━━━━━ EXCERPTED TEXT

According to the U.S. Bankruptcy Court docket, the Court approved Hancock Fabrics’ motion for an (i) order approving (a) bid procedures, (b) procedures for assumption and assignment of executory contracts and unexpired leases and (c) related notices and relief and (ii) order approving (a) sale of substantially all assets free and clear of all liens, claims, encumbrances and other interests, (b) assumption, assignment and sale of executory contracts and unexpired leases (under Bankruptcy Code Sections 363 and 365) and (c) related relief.
As previously reported, “The Back-up Bid will set a floor for the Auction in the event that a going concern bid has not been fully developed by that time. The Back-up Bidder has agreed to accept a significantly lower break-up fee in the event any over bid is a going concern bid that is a qualified bid received by the required date, allowing the Debtors to complete a going concern transaction without incurring excessive additional cost. At the same time, the Back-up Bid assures the Debtors senior secured creditors that the sale process will result in the maximization of the value of their collateral.”

━━━━━━━━━━

• _EXERCISE TASKS_
**a.** Reproduce the wording of the excerpted text between "According to the" and "(c) related relief.", with both ends included.
**b.** Pick up the excerpted text at the point where it stops and go on.

━━━━━ PROVIDED DATA

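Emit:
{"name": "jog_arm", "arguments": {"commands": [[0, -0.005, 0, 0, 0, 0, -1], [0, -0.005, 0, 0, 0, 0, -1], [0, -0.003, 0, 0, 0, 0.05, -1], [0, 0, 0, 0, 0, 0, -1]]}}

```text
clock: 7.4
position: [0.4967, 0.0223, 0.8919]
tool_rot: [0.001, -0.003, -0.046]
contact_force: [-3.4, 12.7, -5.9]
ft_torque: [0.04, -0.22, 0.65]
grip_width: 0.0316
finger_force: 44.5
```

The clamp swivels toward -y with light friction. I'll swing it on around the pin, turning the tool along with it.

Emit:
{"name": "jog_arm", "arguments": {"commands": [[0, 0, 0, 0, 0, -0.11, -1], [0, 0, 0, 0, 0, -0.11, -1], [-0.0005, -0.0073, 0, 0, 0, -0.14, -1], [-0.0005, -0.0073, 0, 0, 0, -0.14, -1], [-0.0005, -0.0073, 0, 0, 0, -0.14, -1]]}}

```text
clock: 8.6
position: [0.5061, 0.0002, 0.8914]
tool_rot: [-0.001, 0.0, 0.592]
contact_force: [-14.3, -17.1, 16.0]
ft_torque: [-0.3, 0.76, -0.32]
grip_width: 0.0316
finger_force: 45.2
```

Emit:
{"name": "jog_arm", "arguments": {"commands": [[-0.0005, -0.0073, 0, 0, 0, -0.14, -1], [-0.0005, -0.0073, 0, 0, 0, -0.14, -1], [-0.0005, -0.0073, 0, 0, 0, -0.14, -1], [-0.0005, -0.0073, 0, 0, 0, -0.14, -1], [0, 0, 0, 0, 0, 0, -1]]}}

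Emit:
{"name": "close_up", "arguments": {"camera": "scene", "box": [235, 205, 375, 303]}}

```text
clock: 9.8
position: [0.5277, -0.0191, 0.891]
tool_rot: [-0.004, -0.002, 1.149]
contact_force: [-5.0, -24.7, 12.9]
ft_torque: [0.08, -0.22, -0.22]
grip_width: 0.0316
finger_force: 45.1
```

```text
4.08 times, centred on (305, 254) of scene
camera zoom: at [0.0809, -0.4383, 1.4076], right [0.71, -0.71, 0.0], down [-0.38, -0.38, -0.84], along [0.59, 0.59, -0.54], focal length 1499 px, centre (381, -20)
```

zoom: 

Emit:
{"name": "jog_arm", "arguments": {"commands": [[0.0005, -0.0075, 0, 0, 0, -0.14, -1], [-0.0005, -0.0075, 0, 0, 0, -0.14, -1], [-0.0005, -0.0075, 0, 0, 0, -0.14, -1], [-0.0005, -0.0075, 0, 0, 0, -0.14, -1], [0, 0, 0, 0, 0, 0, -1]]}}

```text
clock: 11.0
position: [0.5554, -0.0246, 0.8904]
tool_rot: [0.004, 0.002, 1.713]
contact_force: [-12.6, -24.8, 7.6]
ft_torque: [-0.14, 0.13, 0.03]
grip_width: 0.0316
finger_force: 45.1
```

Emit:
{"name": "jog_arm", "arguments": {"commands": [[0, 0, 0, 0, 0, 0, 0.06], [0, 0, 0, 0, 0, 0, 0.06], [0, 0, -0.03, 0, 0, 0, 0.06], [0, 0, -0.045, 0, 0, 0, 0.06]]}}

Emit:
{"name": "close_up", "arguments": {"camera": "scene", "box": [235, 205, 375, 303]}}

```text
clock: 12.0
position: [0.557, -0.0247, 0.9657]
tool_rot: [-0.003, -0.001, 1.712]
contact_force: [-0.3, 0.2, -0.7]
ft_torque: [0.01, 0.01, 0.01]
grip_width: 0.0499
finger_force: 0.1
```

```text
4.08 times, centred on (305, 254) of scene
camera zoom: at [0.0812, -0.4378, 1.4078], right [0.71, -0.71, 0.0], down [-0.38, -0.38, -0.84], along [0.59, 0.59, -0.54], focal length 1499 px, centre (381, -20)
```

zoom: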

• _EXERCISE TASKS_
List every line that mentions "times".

━━━━━━━━━━

• _TASK RESPONSES_
**a.**
According to the U.S. Bankruptcy Court docket, the Court approved Hancock Fabrics’ motion for an (i) order approving (a) bid procedures, (b) procedures for assumption and assignment of executory contracts and unexpired leases and (c) related notices and relief and (ii) order approving (a) sale of substantially all assets free and clear of all liens, claims, encumbrances and other interests, (b) assumption, assignment and sale of executory contracts and unexpired leases (under Bankruptcy Code Sections 363 and 365) and (c) related relief.

**b.**
Court-filed documents continue, “Pursuant to the Back-up Bid agreement, the Back-up Bidder will pay to the Debtors a guaranteed amount equal to 108% of the cost value of its inventory (‘the Guaranteed Amount’). Eighty-five percent (85%) of the Guaranteed Amount will be paid to the Debtors by the Back-up Bidder upon the commencement of the proposed going-out-of- business sales, with the remainder of the Guaranteed Amount paid at the completion of the sales…The back-up bid agreement provides for the payment of a break-up fee of (i) $180,000; or (ii) $700,000 of termination payment and $100,000 as the expense reimbursement. A bid will be considered a qualified bid if its offers to pay a credit bid or a credit bit and cash price greater than the aggregate consideration offered by the back-up bidder (purchase price plus termination payment and expense reimbursement) by at least $250,000 A bid must be accompanied by a 10% of the aggregate cash component of the proposed purchase price (good faith deposit).”
According to documents filed with the Court, the deadline to submit qualified competing bids is March 24, 2016. An auction, if necessary, will be conducted on March 29, 2016, followed by a March 31, 2016 sale hearing.” Read more retail bankruptcy news.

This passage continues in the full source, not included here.